Between each step, the car still overheated.


  • Checked coolant. (I used a 50/50 premix blend). Coolant is okay.
  • Checked/replaced thermostat.
  • Checked/replaced thermo switch.
  • Jumped power to fan: it runs when jumped.
  • Flushed/filled radiator.
  • Replaced radiator cap.
  • Replaced radiator.
  • Bled cooling system by the book.

Diagnostic Info

  • There is absolutely no milkiness on dipstick.

  • There is no evidence of mixing of coolant and oil visible when I pulled off the valve cover.

  • There is no leaking coolant on the ground.

  • There is no white vapor from the tailpipe.

  • There is no sweet odor from the tail pipe.

  • There is no moisture or puddling in the floorboard.

  • The lower radiator hose is soft and flexible and not at all hot to the touch.

I used a head gasket test kit from the auto parts store:

  • The first read was nearly an immediate color change from blue to green.

  • The second and third tests showed no color change at all.

  • It is possible that I mistakenly sucked some radiator fluid into the test chamber the first time.

Any ideas what this could be?

  • Is the radiator running cool? Has the temperature of the hose changed after changing the thermostat?
    – Martin
    Commented Aug 26, 2016 at 15:19
  • If the bottom radiator hose is cool to the touch, you have an issue with coolant flow. If you've changed the thermostat and there is no blockage in the radiator (new radiator), that about leaves an issue with the pump, I'd think. I doubt the water pump is frozen, though, as this would directly affect the timing belt. If the water pump is to blame, I'd think the impellers might be deteriorated. Commented Aug 26, 2016 at 16:02
  • "Jumped power to fan, it is running when jumped. Flushed/filled radiator." does it run when it is supposed to?
    – Moab
    Commented Aug 26, 2016 at 21:08

2 Answers 2


Here are the symptoms I would expect for a bad water pump:
No heat inside the car
Radiator and coolant hoses cool to touch.

No heat inside the car is usually a pretty good indication, but no heat could also come from a bad heater core or heater core valve.

A cool radiator and hoses means coolant is not flowing through the radiator. This is either a bad thermostat or a bad water pump

I've had a water pump fail where the impeller was plastic and not spinning with the pulley.

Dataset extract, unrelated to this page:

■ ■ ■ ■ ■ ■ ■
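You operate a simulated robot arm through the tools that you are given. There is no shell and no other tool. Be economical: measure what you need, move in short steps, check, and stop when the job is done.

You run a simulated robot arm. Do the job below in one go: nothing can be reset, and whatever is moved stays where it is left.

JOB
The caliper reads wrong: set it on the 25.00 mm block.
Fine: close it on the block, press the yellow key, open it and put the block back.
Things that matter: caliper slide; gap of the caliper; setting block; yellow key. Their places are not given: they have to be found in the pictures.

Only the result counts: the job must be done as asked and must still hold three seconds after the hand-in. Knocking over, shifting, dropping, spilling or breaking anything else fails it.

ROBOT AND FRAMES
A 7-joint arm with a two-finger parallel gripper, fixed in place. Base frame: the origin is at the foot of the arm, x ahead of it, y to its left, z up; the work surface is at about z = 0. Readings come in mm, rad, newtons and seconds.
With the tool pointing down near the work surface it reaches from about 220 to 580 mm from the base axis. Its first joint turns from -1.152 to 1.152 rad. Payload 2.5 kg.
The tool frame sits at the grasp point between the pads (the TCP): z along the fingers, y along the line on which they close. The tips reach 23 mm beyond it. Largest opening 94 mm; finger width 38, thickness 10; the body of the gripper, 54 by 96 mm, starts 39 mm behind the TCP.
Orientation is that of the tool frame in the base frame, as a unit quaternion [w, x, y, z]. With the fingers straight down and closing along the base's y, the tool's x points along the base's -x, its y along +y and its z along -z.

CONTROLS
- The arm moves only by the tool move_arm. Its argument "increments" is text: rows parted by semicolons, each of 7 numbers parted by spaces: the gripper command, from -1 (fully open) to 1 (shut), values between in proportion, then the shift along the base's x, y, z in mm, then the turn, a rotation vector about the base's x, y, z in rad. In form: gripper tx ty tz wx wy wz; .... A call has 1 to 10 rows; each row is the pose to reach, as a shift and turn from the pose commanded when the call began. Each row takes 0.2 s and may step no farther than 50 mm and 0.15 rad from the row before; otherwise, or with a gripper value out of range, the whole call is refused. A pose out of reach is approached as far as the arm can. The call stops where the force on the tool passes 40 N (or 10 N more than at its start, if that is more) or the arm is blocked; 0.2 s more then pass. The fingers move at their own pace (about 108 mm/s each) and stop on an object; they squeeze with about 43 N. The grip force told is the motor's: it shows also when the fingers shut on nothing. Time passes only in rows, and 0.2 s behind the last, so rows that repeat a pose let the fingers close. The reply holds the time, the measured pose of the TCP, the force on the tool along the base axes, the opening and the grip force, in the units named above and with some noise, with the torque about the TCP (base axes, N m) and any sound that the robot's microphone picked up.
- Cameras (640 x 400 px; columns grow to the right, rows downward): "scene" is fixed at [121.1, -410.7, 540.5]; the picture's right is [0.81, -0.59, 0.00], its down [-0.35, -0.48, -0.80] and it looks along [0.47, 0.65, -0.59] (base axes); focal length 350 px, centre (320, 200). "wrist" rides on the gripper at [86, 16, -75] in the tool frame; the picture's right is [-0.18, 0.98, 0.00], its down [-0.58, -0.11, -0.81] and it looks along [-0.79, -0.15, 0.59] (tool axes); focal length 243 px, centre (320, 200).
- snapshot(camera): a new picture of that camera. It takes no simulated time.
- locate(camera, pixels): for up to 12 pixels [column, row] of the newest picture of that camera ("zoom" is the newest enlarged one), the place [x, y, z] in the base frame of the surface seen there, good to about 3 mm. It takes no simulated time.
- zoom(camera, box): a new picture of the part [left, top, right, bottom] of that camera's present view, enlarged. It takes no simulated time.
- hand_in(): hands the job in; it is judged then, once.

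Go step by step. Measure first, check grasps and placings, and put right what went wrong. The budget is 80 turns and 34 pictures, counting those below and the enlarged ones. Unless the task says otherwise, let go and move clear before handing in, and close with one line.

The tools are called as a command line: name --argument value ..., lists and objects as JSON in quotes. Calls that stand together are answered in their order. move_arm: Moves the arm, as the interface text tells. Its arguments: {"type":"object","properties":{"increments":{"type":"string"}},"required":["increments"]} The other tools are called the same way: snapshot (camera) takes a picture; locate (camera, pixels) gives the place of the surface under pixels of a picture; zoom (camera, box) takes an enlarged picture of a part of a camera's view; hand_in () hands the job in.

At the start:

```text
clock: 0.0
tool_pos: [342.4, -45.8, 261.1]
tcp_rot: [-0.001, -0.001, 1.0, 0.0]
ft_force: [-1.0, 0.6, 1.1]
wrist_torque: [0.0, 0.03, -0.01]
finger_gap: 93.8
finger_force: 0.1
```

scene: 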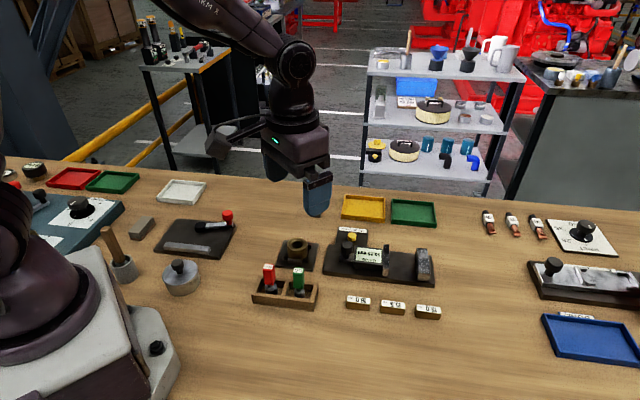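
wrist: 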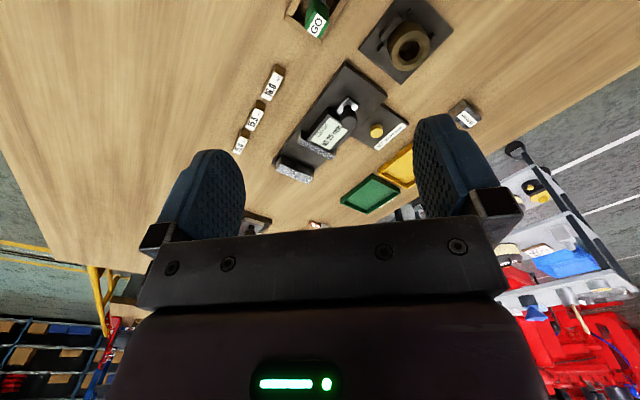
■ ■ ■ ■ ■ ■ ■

I experienced almost this exact problem with my Mazda 626. Coolant was boiling out the overflow bottle, yet my lower radiator hose was cool. I also had no circulation to my heater core ( both hoses were coolish / warmish and I was getting at best luckwarm air ). I back flushed my radiator and heater core, and had recently replaced my thermostat.

So I removed the thermostat and stuck an endoscope into my water pump to get some video and discovered that all the fins on my water pump impeller had completely disintegrated:

enter image description here

You can grab an endoscope off amazon pretty cheap and verify for yourself the integrity of your impeller fins visually before you go pulling stuff apart.